| DIRECTIONS |
Give back the full material, exactly as it reads.

— Start of DATASET EXTRACT —

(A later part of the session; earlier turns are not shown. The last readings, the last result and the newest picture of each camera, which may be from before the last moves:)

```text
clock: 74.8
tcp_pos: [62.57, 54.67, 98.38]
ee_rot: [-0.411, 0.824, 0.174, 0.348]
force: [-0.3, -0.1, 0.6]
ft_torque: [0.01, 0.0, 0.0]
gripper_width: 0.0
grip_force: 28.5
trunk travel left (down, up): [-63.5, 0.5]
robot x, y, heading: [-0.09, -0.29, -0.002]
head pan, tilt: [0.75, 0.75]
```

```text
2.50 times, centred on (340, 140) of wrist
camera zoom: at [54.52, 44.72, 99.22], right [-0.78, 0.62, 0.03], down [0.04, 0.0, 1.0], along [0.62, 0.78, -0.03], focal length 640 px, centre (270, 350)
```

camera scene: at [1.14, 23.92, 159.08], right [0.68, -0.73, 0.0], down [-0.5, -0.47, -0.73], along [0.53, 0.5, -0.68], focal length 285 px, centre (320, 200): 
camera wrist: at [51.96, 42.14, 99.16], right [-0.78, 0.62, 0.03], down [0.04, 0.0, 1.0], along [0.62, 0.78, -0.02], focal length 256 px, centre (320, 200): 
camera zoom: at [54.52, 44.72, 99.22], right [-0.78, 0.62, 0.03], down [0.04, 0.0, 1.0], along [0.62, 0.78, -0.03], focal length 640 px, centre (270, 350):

— End of DATASET EXTRACT —

| RESULT BELOW |
(A later part of the session; earlier turns are not shown. The last readings, the last result and the newest picture of each camera, which may be from before the last moves:)

```text
clock: 74.8
tcp_pos: [62.57, 54.67, 98.38]
ee_rot: [-0.411, 0.824, 0.174, 0.348]
force: [-0.3, -0.1, 0.6]
ft_torque: [0.01, 0.0, 0.0]
gripper_width: 0.0
grip_force: 28.5
trunk travel left (down, up): [-63.5, 0.5]
robot x, y, heading: [-0.09, -0.29, -0.002]
head pan, tilt: [0.75, 0.75]
```

```text
2.50 times, centred on (340, 140) of wrist
camera zoom: at [54.52, 44.72, 99.22], right [-0.78, 0.62, 0.03], down [0.04, 0.0, 1.0], along [0.62, 0.78, -0.03], focal length 640 px, centre (270, 350)
```

camera scene: at [1.14, 23.92, 159.08], right [0.68, -0.73, 0.0], down [-0.5, -0.47, -0.73], along [0.53, 0.5, -0.68], focal length 285 px, centre (320, 200): 
camera wrist: at [51.96, 42.14, 99.16], right [-0.78, 0.62, 0.03], down [0.04, 0.0, 1.0], along [0.62, 0.78, -0.02], focal length 256 px, centre (320, 200): 
camera zoom: at [54.52, 44.72, 99.22], right [-0.78, 0.62, 0.03], down [0.04, 0.0, 1.0], along [0.62, 0.78, -0.03], focal length 640 px, centre (270, 350):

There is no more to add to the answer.